Council Chairman David Elhayani did not respond to Haaretz’s requests for comment.

The plan passed the first stage of the legal approval process in February, but that is not sufficient to allow legal construction. Nevertheless, as far as is known, the authorities do not intend to enforce the building laws by demolishing the track, since it may still be legalized in the future.

The track, which was built over the past two years, has received coverage in various automobile and sporting magazines. Drivers can enter races there for a fee; the entrance fee for this week’s race, for instance, is 300 shekels. Driving lessons are also offered, and there are tracks for go-karts and motorcycles as well as cars.

The Freedom of Information request was filed by Peace Now and the Movement for Freedom of Information.

“In recent years, the Jordan Valley has become the Wild West of the territories, and the regional council, which is supposed to be the sovereign that enforces the law, appears to be a full partner in the law-breaking,” said Hagit Ofran of Peace Now’s Settlement Watch project. She added that it is only one of several West Bank regional councils “that allocate public funds to illegal activity and creating facts on the ground that are meant to distance Israel from any chance of a two-state solution.”

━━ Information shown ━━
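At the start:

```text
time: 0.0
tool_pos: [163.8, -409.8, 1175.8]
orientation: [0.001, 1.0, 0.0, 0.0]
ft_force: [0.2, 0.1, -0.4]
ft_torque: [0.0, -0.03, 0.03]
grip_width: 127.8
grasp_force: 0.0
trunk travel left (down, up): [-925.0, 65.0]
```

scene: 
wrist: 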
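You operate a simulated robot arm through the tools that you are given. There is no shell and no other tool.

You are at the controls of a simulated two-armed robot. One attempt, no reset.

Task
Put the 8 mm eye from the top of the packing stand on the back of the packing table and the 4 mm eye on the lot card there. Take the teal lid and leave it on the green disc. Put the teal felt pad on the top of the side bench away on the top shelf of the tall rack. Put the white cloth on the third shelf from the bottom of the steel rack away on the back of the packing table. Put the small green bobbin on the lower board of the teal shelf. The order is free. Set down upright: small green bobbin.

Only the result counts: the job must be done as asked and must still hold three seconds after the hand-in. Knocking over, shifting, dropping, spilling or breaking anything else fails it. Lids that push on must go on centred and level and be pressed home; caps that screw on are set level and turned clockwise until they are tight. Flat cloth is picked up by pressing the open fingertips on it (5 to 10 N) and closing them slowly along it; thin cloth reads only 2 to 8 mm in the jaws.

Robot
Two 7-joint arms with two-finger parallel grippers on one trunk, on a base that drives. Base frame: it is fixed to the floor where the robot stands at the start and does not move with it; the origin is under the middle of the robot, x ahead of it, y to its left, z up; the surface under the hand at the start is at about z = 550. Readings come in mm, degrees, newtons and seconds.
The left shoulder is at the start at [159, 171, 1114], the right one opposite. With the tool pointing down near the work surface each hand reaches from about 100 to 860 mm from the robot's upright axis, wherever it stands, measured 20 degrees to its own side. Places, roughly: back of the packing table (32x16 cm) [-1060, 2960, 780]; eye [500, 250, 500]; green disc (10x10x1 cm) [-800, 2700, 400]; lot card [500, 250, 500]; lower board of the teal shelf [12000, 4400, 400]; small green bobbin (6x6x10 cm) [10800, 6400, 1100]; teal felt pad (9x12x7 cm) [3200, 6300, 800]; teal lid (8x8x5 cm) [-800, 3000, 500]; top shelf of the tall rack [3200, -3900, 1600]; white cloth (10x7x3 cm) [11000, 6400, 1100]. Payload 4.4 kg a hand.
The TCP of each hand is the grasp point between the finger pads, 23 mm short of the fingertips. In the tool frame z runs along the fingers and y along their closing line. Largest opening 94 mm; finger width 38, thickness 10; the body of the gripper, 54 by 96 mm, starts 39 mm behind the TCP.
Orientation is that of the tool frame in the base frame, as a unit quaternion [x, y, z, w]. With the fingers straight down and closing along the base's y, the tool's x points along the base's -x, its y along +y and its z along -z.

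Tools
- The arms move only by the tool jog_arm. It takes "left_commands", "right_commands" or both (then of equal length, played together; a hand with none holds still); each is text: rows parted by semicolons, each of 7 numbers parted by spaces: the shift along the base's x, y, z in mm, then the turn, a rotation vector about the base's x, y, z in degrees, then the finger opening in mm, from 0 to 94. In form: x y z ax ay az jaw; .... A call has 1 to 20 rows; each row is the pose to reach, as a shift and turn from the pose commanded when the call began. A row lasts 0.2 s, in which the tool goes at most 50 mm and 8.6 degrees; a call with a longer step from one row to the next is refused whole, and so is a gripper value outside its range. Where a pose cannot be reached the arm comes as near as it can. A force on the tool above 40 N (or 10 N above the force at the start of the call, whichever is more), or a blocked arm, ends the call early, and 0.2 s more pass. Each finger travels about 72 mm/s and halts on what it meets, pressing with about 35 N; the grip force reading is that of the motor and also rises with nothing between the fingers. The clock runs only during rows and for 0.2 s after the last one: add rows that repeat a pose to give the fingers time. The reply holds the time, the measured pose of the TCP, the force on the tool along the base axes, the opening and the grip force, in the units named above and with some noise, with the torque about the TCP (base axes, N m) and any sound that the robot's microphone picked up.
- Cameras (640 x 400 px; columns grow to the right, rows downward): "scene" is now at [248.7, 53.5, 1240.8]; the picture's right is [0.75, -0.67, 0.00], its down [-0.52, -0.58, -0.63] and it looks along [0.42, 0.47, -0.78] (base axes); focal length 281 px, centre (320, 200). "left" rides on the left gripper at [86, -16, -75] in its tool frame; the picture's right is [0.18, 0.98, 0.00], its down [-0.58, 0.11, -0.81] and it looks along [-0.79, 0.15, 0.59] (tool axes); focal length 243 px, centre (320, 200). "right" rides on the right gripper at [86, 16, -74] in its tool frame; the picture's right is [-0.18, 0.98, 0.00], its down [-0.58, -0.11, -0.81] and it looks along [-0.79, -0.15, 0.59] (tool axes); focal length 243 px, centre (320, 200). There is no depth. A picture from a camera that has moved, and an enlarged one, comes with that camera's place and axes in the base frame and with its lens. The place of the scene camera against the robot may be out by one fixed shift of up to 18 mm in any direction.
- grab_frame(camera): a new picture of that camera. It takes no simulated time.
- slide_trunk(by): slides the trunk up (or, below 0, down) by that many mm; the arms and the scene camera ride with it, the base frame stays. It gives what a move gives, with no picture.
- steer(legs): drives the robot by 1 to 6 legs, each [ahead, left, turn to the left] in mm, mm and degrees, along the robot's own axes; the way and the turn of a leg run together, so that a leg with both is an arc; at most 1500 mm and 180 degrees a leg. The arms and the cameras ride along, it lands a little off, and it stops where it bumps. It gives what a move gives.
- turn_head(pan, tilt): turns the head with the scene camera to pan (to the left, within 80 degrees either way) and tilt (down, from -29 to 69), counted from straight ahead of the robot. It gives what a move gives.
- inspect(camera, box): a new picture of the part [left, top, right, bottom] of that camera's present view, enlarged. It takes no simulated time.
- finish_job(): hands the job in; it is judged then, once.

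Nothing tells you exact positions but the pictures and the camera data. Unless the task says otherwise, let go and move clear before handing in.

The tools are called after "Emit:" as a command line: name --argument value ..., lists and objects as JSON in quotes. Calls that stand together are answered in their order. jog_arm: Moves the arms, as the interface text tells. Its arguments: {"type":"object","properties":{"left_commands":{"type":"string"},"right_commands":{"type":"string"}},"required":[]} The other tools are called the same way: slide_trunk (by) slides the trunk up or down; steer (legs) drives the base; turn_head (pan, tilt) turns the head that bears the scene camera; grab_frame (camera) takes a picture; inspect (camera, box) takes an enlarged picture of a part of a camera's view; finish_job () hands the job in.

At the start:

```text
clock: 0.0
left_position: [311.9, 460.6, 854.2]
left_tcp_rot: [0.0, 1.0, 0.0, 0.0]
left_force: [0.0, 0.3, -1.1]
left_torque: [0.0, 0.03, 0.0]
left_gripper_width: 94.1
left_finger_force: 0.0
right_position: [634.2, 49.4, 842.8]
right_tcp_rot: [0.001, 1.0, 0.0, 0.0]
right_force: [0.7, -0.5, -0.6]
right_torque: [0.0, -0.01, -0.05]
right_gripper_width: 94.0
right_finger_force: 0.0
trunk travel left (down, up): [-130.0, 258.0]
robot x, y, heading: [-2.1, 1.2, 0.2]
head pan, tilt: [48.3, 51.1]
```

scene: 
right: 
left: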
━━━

Or Sadan, the Movement for Freedom of Information’s legal advisor, said he had asked the council for information about its outside contracts almost a year ago but still hadn’t received an answer. “That’s an unreasonable amount of time in which information of great public importance is effectively being concealed from the public,” he said.

He added that local governments ought to publish their contracts with outside suppliers of their own accord, “so the public will know what’s being done with its money.”

The Interior Ministry said it gave preliminary approval to a grant of 4.145 million shekels for the racetrack last year. “Despite this approval in principle, no money at all has yet been released to the council for this,” it added. “It was made clear that the fund transfer was conditional on submission of a building permit as required by law.”